## BEGIN Excerpted records

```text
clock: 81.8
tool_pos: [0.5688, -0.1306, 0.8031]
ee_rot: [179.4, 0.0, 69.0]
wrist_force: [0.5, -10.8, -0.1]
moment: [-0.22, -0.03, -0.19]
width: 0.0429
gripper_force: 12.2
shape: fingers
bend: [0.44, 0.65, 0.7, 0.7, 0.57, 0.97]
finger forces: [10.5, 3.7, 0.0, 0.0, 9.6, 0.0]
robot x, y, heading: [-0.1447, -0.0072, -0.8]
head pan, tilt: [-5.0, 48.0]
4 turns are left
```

## END Excerpted records
## BEGIN Excerpted records

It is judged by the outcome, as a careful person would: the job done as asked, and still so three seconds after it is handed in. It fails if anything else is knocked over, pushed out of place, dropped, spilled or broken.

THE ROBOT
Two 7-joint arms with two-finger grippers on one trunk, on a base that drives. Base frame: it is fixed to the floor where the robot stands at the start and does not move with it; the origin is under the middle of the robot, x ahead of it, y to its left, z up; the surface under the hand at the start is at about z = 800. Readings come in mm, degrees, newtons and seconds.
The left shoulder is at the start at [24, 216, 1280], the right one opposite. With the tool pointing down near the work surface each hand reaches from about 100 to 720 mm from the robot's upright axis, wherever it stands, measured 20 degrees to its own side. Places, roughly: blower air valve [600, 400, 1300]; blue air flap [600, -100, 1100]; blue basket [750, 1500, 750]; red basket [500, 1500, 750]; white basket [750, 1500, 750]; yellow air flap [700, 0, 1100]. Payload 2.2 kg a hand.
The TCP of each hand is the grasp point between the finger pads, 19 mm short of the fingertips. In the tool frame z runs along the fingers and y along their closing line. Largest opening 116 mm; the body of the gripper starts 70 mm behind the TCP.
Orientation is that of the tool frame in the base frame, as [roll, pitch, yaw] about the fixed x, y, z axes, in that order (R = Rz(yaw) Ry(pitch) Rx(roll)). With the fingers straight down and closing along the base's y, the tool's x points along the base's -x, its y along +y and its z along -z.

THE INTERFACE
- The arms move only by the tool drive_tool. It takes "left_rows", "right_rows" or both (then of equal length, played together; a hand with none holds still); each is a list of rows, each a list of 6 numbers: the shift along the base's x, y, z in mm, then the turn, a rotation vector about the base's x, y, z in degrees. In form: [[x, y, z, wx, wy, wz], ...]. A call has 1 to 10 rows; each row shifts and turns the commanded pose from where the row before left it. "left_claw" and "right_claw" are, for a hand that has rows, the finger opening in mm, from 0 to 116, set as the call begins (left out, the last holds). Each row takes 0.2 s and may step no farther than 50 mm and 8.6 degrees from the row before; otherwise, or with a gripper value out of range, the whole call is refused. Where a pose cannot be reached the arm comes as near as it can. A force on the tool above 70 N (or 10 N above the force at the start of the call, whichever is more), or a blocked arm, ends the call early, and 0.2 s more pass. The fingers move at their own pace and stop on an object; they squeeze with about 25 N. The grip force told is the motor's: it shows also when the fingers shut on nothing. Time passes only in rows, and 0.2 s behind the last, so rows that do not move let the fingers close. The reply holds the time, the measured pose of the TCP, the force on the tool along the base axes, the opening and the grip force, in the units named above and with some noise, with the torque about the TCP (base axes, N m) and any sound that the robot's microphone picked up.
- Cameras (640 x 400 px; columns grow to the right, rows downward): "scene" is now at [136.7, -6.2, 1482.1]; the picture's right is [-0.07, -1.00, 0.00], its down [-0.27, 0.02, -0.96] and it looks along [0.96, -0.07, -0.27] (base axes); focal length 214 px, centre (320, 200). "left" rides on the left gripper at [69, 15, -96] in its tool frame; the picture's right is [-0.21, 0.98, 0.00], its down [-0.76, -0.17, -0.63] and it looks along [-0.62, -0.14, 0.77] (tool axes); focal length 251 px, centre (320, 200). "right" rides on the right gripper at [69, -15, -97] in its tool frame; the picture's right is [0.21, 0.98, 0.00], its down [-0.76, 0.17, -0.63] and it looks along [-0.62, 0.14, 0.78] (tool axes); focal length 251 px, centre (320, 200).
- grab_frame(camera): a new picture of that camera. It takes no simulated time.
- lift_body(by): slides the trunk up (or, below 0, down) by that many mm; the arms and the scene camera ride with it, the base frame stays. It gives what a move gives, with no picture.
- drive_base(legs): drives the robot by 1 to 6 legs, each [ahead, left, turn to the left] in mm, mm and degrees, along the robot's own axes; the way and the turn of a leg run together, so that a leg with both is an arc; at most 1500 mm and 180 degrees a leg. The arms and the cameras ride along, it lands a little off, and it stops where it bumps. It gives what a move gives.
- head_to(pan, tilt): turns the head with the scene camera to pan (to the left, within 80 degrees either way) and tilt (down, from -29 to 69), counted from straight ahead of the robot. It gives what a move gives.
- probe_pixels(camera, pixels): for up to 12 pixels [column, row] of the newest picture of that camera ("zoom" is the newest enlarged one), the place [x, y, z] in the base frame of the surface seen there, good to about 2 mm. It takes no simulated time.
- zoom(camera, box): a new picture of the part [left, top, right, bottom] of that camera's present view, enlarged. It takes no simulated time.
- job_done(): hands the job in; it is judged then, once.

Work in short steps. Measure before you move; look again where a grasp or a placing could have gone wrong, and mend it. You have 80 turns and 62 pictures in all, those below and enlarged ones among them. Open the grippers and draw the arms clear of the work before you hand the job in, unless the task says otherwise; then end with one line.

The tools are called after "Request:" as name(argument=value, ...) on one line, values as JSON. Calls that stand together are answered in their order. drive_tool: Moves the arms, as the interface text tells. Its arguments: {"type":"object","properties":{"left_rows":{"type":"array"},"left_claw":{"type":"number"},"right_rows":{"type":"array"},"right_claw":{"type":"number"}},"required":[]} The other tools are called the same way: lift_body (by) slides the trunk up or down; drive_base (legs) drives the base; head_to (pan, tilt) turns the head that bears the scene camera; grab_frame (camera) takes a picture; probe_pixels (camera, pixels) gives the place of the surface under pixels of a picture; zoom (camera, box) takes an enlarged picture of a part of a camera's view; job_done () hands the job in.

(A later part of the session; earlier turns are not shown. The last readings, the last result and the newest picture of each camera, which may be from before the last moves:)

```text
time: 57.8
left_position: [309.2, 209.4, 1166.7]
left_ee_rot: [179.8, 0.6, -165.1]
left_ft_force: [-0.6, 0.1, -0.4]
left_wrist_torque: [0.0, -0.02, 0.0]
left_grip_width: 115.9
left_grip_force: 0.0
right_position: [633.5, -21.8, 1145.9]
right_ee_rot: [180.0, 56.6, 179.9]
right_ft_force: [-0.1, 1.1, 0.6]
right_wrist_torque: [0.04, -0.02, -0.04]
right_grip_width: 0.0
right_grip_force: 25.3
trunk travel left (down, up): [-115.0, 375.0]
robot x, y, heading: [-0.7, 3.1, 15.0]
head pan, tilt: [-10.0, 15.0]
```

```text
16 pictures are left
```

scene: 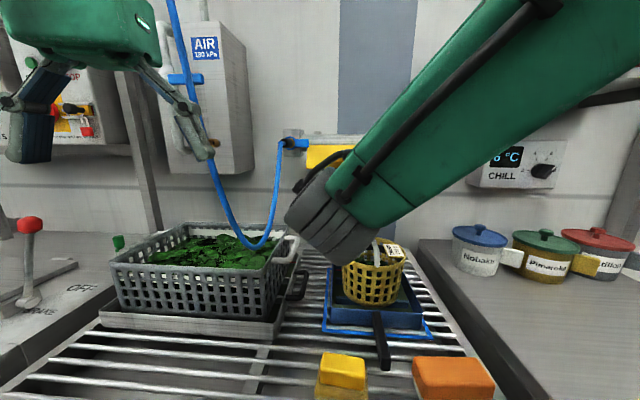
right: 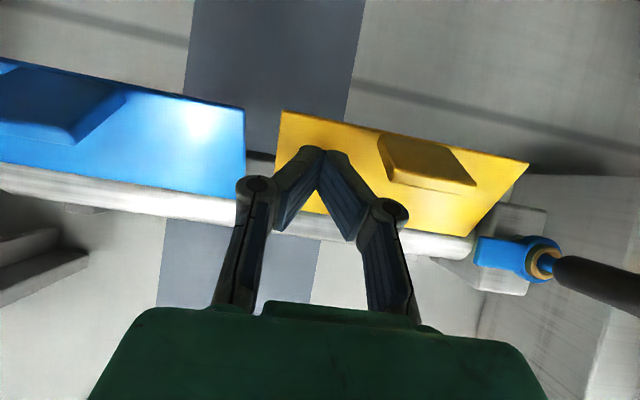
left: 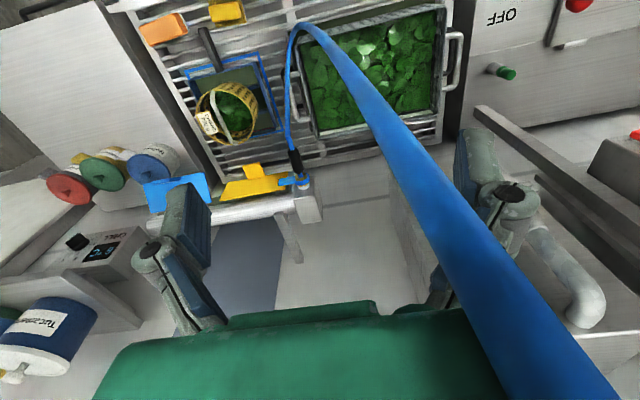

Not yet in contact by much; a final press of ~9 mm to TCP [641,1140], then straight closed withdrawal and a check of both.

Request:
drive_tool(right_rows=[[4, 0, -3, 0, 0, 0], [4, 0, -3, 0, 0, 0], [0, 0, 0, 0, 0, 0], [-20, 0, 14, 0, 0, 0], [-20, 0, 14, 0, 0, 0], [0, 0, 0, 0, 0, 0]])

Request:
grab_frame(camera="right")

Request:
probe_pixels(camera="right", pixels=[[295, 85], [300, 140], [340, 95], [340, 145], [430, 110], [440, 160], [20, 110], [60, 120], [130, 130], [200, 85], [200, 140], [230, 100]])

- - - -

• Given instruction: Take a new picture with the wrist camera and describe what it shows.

## END Excerpted records
## BEGIN Selected text

Cancer clinicians are faced with high community demand for medicinal cannabis that goes beyond the level of evidence for its use in the prevention and management of chemotherapy-induced nausea and vomiting (CINV).
According to a Perspectives article in the MJA, the dilemma highlights the need for new and high quality clinical trial data to support – or challenge – its prescription.
The article, authored by medical oncologists Dr Antony Mersiades, Professor Martin Stockler, Professor Ian Olver and Dr Peter Grimison, notes that only 34 doctors had signed up to be registered prescribers of medicinal cannabis by mid-2018.
The low numbers were not particularly surprising given the limited evidence for the drug in studies ‘compromised by small sample sizes and outdated antiemetic control arms’.
While recent legislation allows prescription of medicinal cannabis for a limited number of indications, it seems clinicians do not feel comfortable prescribing the drug without corroborating evidence.
The authors said some international cancer guidelines, such as those from the European Society of Medical Oncology, make no recommendations at all regarding medicinal cannabis.
Others such as the American Society of Clinical Oncology (ASCO) conclude the current evidence is ‘insufficient for a positive recommendation’, while local TGA guidance recommends medicinal cannabis only for intractable symptoms where standard therapies have failed.

## END Selected text

Supply the part of the selected text that comes after its last sentence.

• Exercise response:
The MJA article said in 2017 ASCO recommended the addition of the antipsychotic drug olanzapine to standard antiemetic regimens following the results a phase 3, placebo-controlled, randomised trial.
“We argue that evidence from high quality trials similar in design to the olanzapine trial, demonstrating the efficacy and safety of medicinal cannabis for the prevention and management of CINV, is needed before most clinicians are willing to prescribe this class of medications widely in Australian clinical practice.”
The CannabisCINV trial of adding an oral tetrahydrocannabidiol extract to guideline-consistent antiemetics in the secondary prevention of CINV is currently underway in New South Wales.
“The results of such clinical trials will provide guidance to clinicians regarding appropriate use in specific indications, product selection, dosage and titration, and appropriate monitoring of both efficacy and safety,” they conclude.